El tema de la financiación de la cultura por supuesto no se acaba aquí y sería muy deseable que los agentes independientes fuésemos capaces de organizar una mesa de discusión para definir conceptos y plantear lineamientos ante la eventualidad de que la Comunidad de Madrid llegue a tener una política cultural en un futuro próximo. Sobre este tema y sobre otros que abordaré en breve, como el llamado arte en el espacio público.

Lo que debe quedar claro es que el programa más ambicioso de apoyo a la cultura nunca supondrá una cantidad significativa en comparación con lo que reciben fundaciones como FAES, lo que se desgravan los ricos por el mero hecho de ser ricos, lo que gastamos en dietas de diputados y senadores, los aeropuertos sin aviones, las autopistas sin coches o los miles de kilómetros de AVE sin pasajeros. Ni que la pila de millones que se gastan para promoción de la llamada Marca España en eventos internacionales. Quizás sea por fin el momento de pensar qué clase de país queremos: especular o innovar, éste es el dilema.

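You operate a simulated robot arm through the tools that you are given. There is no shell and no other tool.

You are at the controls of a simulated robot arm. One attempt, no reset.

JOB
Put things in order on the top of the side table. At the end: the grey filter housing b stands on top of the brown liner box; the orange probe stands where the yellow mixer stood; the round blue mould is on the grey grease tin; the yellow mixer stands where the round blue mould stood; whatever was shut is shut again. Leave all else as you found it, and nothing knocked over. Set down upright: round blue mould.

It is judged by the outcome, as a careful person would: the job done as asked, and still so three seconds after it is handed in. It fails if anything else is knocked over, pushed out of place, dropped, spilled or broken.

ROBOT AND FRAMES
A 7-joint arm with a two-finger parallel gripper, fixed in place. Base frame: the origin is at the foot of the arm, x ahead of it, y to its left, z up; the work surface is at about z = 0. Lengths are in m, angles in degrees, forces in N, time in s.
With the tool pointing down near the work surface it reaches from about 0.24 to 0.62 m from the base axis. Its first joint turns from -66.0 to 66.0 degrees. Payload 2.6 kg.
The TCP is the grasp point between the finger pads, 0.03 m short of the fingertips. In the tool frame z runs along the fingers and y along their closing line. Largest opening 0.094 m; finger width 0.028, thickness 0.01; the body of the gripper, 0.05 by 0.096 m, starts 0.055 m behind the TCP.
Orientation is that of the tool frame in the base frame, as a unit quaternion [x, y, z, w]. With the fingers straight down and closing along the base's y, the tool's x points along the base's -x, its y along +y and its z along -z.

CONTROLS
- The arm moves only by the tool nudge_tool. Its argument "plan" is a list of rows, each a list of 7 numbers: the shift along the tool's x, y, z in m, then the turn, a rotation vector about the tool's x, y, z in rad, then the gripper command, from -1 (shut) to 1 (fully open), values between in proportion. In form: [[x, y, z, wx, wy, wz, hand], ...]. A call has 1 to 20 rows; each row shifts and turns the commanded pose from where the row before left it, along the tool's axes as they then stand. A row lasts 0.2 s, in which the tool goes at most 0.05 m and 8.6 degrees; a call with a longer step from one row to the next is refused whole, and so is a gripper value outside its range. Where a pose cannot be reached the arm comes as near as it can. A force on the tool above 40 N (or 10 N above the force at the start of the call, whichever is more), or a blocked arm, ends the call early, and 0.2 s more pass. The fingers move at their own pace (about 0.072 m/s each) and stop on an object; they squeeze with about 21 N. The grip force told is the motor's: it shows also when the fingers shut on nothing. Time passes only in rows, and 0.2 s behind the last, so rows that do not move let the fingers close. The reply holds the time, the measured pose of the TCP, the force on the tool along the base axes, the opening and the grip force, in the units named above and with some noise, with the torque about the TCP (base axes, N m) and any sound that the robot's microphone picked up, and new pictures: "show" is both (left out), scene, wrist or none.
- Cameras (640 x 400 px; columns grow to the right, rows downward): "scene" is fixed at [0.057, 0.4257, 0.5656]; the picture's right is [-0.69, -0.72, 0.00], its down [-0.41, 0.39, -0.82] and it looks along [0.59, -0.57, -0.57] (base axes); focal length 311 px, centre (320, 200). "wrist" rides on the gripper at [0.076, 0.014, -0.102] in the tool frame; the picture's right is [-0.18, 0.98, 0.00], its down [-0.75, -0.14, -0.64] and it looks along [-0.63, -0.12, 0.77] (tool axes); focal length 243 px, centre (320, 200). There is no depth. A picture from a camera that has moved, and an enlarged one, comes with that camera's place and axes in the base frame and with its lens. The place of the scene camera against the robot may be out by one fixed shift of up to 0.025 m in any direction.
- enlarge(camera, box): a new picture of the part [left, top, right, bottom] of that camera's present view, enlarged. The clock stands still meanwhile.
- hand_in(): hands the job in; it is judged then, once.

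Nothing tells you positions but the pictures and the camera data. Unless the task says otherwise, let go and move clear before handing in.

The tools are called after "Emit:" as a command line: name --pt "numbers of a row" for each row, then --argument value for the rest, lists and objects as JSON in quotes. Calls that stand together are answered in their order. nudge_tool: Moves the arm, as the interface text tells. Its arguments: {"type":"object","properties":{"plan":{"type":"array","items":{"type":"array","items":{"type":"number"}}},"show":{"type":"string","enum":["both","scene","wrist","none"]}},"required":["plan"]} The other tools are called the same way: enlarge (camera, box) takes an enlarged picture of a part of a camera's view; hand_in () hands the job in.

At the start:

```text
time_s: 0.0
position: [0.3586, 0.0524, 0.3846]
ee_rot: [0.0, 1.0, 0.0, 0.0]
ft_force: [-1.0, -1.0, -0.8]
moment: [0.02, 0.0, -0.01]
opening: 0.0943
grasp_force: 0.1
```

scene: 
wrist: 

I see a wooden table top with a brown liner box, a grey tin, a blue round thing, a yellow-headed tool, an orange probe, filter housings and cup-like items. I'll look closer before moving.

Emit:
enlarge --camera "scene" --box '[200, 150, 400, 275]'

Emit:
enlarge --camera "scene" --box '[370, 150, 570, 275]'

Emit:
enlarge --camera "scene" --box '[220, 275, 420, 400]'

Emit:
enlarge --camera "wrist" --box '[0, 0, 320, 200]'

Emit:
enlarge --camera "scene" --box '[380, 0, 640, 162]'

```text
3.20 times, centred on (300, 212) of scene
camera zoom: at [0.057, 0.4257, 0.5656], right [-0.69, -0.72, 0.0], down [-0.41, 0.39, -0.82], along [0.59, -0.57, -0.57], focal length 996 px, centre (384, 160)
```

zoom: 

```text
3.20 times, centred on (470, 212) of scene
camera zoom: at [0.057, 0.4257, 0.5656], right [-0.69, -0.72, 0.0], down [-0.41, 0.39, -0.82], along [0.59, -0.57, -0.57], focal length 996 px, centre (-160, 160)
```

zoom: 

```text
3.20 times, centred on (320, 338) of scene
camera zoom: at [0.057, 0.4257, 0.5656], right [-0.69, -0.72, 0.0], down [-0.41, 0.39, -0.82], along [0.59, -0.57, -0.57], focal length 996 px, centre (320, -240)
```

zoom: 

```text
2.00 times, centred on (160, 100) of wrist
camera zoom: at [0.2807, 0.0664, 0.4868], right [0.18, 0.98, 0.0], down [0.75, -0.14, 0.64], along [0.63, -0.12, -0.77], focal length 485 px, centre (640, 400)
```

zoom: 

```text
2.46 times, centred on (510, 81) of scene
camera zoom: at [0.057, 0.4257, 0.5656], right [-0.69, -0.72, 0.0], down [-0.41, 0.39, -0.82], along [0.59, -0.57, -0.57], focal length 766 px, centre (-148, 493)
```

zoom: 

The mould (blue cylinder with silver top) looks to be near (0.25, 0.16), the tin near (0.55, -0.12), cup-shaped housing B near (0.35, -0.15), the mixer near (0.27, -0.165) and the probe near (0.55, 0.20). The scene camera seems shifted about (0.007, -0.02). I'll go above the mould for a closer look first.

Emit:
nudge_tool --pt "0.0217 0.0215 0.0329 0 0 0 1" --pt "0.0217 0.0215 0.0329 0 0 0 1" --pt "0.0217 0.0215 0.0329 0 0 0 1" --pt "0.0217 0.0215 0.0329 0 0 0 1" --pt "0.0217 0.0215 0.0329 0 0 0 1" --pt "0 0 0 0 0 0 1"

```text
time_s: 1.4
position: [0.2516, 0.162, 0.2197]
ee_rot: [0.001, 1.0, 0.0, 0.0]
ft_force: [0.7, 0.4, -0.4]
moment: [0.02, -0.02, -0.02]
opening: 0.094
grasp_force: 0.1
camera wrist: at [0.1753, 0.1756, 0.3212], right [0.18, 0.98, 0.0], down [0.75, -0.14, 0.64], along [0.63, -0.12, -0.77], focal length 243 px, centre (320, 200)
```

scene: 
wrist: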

[1] The fact that artist-run spaces serve an activist purpose, that they are in themselves an action, situates them as a seminal grass-roots art movement. When the history of art making in the latter half of the twentieth century is written, artists-run spaces will be accorded equal importance with other art movements of this period.  Citado en Alternative Art New York, pág.3
[2] In the beginning, these spaces had been forced to struggle and try to get by one private founding of various kinds. This changed radically in 1972, when the NEA (National Endowment for the Arts) began supplying substantial support for these local efforts. In 1978, the NEA established a separate granting category for “artists’ spaces”, and as funding in this category increases, alternative spaces expanded, continuing their practice of fostering bold challenges to the social and political conventions of the art world.  (Ibídem, pág. 162)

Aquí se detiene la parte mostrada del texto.